Stated problem: Return all lines from the listing below in which the string "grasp" occurs.

____ Records for this task

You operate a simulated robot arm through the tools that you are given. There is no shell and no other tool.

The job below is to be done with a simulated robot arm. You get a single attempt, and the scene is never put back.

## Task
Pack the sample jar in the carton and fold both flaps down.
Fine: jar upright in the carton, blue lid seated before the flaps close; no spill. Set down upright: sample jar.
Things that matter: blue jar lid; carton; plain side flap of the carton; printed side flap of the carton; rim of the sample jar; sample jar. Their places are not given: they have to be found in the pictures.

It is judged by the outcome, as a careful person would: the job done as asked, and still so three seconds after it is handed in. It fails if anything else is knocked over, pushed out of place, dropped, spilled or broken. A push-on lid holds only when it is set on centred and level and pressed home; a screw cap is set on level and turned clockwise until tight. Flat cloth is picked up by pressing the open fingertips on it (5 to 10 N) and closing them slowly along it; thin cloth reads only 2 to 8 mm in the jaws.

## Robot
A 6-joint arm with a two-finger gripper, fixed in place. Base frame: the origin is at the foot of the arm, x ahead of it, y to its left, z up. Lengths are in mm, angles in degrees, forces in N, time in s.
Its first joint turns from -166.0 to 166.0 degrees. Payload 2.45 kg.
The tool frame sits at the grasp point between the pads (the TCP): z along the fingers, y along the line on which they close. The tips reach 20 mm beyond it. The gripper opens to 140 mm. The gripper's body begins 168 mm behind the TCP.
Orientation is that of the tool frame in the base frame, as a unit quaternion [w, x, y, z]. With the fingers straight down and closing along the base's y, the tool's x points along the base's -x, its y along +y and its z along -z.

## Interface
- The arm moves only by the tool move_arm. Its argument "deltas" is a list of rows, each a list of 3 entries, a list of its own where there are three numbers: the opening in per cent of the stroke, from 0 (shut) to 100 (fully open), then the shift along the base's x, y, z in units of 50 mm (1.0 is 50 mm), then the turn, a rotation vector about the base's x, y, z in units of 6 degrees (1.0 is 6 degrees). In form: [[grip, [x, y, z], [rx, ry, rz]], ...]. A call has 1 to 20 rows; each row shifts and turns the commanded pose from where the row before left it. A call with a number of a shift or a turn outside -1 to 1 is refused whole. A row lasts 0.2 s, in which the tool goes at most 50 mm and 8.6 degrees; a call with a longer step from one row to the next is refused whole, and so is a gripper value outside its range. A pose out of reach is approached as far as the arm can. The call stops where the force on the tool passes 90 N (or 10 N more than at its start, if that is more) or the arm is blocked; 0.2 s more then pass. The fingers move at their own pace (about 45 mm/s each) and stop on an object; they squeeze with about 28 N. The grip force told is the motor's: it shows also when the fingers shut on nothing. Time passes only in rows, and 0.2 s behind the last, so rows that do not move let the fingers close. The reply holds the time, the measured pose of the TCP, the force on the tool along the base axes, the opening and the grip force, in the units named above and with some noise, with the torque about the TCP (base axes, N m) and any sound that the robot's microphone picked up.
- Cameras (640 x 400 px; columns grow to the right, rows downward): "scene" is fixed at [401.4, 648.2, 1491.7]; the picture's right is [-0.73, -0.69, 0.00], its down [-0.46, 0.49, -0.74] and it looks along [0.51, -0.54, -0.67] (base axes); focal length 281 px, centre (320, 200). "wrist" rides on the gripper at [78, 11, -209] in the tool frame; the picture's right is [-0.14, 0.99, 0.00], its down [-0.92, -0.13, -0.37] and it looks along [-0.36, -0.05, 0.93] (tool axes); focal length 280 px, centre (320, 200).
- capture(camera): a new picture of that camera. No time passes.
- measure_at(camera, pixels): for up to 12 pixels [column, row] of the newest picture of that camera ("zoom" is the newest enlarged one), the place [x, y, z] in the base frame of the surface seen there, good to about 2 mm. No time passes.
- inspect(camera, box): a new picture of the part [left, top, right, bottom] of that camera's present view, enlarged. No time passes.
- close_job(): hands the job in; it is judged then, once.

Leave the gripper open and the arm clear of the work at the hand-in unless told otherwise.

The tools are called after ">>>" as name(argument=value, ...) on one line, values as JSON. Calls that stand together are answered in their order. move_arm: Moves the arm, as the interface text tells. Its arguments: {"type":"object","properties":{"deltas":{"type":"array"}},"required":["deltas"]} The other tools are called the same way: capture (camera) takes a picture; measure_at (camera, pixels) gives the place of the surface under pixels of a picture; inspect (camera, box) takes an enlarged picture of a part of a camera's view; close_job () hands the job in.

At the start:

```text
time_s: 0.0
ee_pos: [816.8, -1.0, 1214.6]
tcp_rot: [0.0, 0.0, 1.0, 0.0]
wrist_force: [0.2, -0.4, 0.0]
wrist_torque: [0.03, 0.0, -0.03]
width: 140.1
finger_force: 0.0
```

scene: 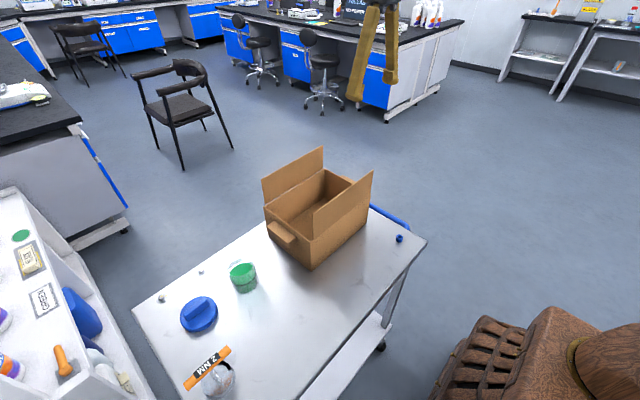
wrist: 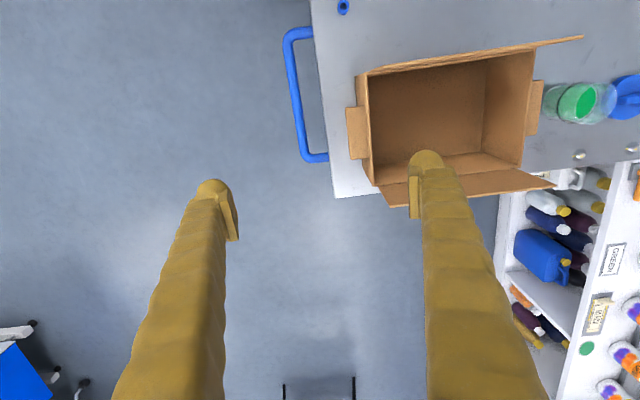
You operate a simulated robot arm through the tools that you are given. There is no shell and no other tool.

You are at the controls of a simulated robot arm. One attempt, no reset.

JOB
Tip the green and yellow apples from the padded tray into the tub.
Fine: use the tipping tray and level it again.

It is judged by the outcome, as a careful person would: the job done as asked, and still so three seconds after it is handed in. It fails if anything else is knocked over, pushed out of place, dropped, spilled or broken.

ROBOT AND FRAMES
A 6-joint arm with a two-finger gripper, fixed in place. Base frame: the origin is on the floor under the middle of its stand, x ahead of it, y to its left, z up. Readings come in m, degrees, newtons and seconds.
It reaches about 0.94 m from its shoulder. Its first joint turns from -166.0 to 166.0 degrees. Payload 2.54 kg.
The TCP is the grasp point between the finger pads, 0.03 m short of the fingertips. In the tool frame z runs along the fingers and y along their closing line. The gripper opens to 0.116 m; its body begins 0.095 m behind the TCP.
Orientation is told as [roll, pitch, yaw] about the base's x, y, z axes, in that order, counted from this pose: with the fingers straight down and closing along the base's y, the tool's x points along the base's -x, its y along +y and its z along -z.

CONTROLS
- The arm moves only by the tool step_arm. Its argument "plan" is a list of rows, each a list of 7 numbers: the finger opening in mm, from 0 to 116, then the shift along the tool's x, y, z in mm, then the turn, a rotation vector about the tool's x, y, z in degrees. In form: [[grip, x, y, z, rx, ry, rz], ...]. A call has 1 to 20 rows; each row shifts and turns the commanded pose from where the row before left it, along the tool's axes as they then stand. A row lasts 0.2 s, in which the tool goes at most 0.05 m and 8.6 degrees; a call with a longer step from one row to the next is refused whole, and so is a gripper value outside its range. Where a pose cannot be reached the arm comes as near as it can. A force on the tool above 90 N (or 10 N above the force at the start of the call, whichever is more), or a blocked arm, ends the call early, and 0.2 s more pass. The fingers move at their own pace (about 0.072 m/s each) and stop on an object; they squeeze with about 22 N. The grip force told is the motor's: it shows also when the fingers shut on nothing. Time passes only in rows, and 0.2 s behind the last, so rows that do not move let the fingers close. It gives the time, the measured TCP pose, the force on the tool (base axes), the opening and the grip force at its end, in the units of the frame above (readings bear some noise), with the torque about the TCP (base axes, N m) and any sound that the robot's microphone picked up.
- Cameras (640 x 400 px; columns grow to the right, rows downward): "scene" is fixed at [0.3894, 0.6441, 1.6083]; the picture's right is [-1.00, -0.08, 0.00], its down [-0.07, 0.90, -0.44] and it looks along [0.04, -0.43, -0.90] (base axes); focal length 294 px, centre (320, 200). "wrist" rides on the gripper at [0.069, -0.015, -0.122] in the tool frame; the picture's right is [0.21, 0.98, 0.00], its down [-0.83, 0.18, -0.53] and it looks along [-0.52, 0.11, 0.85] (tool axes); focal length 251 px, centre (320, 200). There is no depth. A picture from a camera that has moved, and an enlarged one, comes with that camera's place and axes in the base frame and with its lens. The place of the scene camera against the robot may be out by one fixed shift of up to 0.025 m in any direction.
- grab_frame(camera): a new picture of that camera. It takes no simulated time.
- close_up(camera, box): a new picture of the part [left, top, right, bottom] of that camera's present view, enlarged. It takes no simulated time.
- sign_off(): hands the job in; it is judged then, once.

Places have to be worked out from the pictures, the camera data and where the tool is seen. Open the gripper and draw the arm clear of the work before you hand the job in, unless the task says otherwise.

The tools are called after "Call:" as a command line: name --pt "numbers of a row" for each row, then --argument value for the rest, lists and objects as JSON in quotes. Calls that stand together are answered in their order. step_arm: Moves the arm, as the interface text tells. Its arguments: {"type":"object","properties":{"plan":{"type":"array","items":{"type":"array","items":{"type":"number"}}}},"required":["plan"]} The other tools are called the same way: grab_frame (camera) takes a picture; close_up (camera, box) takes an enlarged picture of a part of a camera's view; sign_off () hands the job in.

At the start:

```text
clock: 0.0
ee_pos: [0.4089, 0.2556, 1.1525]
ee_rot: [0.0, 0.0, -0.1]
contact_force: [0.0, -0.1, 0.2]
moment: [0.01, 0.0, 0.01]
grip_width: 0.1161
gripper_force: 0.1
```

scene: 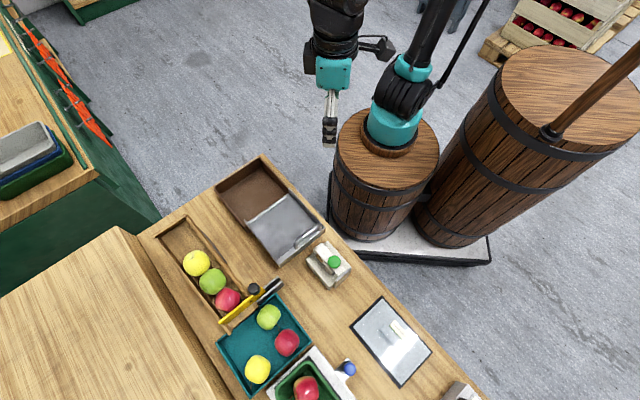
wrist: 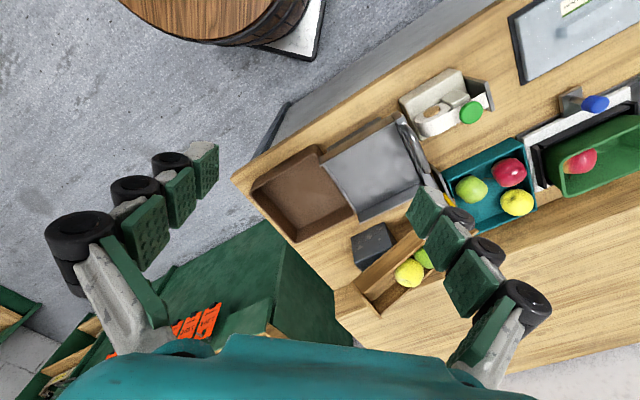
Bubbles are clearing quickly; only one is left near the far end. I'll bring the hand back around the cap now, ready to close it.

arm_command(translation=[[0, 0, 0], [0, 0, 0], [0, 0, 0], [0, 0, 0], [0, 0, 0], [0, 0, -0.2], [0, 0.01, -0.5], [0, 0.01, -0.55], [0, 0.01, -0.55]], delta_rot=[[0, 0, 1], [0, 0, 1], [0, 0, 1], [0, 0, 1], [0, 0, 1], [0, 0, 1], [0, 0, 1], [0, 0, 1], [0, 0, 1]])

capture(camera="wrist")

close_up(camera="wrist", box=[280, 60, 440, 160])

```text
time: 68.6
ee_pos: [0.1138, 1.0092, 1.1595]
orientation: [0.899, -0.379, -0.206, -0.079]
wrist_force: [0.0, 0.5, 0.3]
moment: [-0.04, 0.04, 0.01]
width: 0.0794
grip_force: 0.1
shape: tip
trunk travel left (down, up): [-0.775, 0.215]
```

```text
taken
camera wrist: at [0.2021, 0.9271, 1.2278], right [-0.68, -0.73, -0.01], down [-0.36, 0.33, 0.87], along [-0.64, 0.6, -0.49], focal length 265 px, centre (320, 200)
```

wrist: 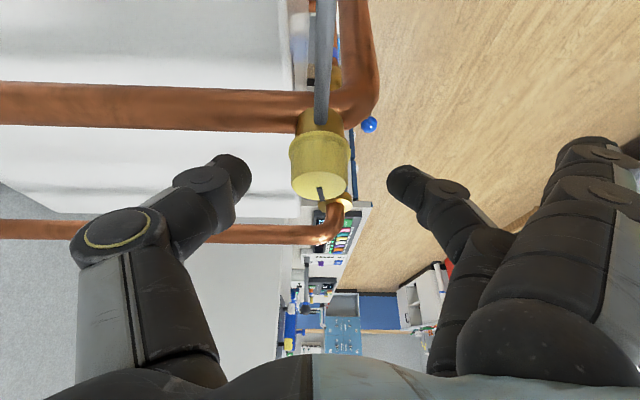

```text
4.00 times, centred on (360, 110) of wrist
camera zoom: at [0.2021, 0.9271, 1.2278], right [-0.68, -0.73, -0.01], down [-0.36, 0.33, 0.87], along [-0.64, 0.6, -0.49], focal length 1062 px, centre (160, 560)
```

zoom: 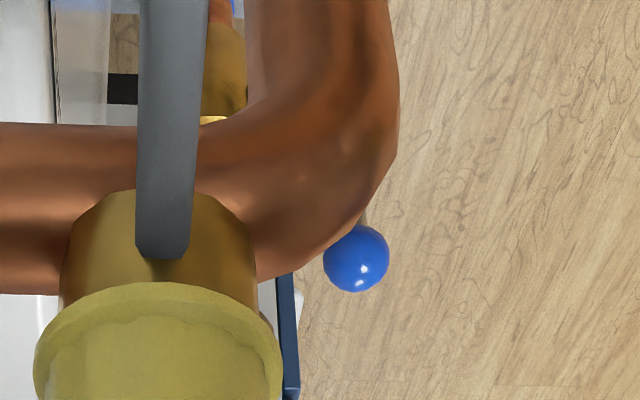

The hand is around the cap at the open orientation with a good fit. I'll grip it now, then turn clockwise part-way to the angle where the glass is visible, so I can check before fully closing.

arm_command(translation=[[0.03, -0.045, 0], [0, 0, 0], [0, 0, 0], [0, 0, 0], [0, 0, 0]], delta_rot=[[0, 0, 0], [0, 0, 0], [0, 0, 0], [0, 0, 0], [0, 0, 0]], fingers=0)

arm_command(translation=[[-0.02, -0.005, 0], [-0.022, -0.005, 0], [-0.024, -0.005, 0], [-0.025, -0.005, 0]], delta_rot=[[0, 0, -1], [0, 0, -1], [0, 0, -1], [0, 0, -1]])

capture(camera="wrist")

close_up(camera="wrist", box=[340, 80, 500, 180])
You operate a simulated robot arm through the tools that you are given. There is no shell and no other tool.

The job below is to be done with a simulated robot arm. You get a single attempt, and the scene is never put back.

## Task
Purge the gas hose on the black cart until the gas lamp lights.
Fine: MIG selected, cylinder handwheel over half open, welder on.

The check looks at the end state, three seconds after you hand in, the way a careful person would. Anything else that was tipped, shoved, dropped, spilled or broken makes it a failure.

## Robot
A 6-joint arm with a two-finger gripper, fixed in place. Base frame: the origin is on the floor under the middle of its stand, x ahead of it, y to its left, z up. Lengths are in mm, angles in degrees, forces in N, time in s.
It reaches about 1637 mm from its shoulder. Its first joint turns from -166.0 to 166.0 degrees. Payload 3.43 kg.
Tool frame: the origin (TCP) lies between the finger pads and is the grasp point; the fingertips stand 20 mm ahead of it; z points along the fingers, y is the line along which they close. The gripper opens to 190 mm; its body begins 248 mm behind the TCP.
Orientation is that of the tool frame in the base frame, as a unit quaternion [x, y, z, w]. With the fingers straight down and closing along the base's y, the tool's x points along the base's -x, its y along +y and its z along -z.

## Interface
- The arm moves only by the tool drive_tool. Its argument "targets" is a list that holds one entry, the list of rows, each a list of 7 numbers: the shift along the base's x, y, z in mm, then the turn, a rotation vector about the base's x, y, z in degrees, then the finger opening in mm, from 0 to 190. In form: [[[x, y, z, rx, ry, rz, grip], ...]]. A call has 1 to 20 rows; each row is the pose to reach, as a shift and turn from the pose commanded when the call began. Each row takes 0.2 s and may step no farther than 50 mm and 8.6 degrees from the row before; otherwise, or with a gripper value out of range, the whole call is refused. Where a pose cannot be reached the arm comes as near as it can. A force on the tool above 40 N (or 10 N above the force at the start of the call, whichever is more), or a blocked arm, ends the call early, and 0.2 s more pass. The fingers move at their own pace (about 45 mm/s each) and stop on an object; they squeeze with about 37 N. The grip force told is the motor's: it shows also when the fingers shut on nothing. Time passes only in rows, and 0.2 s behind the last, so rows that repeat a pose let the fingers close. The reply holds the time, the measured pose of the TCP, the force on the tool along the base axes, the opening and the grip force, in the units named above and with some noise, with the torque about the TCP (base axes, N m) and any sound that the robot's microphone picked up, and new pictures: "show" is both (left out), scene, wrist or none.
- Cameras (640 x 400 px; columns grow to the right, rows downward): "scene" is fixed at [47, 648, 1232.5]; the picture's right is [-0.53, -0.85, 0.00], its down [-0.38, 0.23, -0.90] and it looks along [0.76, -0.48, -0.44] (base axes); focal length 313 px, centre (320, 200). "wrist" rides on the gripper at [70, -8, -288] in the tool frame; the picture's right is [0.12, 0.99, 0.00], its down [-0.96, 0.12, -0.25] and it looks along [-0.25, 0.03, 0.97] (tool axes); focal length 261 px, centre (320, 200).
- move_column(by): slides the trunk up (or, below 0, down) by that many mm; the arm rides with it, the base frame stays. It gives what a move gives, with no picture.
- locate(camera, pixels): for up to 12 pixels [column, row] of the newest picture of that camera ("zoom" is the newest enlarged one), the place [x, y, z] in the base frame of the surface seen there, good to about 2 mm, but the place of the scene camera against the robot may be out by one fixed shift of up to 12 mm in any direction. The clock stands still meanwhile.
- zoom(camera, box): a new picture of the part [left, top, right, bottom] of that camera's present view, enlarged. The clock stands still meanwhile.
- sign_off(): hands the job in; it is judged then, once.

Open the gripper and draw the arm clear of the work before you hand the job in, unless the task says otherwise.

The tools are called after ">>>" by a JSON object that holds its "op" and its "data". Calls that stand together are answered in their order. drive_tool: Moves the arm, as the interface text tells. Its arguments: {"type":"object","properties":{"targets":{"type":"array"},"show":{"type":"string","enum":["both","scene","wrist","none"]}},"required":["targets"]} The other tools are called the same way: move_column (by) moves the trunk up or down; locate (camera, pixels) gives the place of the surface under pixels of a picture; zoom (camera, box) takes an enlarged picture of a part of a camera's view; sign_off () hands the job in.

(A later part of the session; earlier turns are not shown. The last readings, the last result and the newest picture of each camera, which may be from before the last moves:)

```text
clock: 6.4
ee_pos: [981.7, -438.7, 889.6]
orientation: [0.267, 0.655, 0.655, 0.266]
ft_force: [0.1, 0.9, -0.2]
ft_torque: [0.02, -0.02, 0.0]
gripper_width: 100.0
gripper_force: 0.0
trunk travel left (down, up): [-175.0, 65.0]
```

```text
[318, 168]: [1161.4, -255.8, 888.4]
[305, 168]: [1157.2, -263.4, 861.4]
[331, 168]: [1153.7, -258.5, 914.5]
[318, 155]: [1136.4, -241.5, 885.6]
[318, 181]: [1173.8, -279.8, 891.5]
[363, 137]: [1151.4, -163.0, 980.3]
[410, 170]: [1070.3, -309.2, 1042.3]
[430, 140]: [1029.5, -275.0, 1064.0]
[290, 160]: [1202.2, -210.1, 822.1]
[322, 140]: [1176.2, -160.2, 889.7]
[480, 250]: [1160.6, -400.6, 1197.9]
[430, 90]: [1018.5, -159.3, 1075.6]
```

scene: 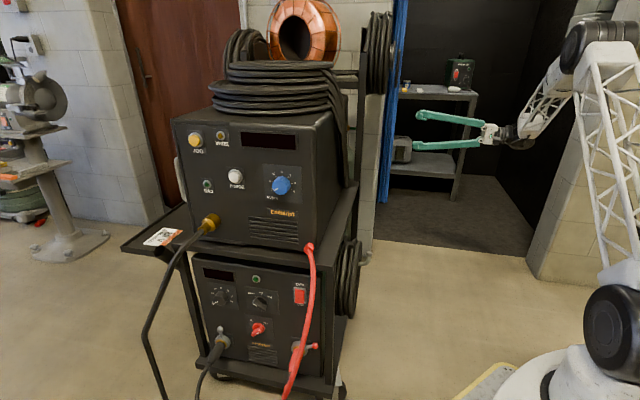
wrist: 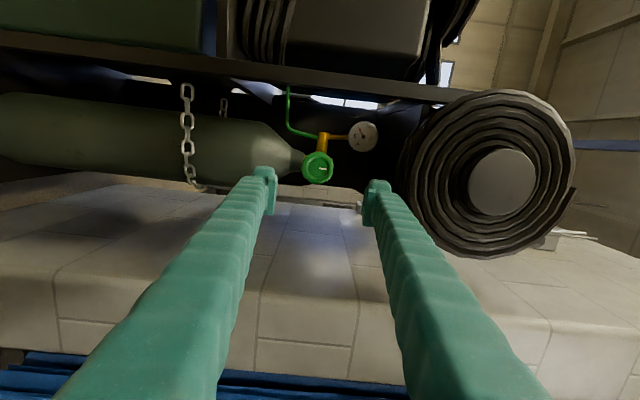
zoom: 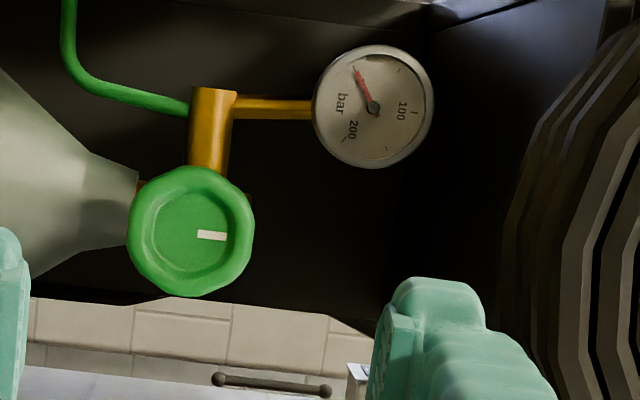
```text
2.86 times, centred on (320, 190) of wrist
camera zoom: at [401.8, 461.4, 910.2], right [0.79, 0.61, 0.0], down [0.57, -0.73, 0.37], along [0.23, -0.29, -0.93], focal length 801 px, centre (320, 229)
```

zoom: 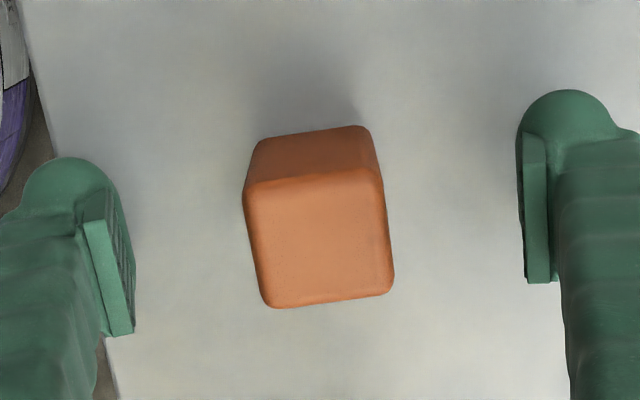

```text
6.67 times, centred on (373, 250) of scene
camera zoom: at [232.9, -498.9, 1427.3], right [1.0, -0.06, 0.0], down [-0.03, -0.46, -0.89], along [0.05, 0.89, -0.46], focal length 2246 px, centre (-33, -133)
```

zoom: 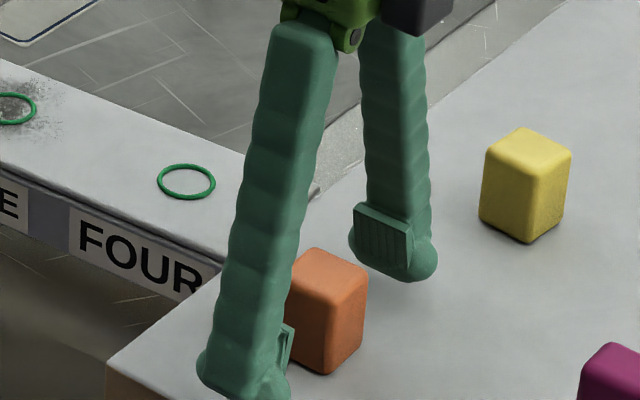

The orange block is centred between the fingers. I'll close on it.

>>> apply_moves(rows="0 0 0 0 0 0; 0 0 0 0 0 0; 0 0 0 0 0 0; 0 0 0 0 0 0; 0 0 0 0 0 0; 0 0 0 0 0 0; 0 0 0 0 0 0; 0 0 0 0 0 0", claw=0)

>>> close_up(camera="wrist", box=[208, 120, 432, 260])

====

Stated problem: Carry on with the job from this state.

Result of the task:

________

Result of the task:
The tool frame sits at the grasp point between the pads (the TCP): z along the fingers, y along the line on which they close. The tips reach 20 mm beyond it. The gripper opens to 140 mm. The gripper's body begins 168 mm behind the TCP.
The TCP is the grasp point between the finger pads, 0.03 m short of the fingertips. In the tool frame z runs along the fingers and y along their closing line. The gripper opens to 0.116 m; its body begins 0.095 m behind the TCP.
Tool frame: the origin (TCP) lies between the finger pads and is the grasp point; the fingertips stand 20 mm ahead of it; z points along the fingers, y is the line along which they close. The gripper opens to 190 mm; its body begins 248 mm behind the TCP.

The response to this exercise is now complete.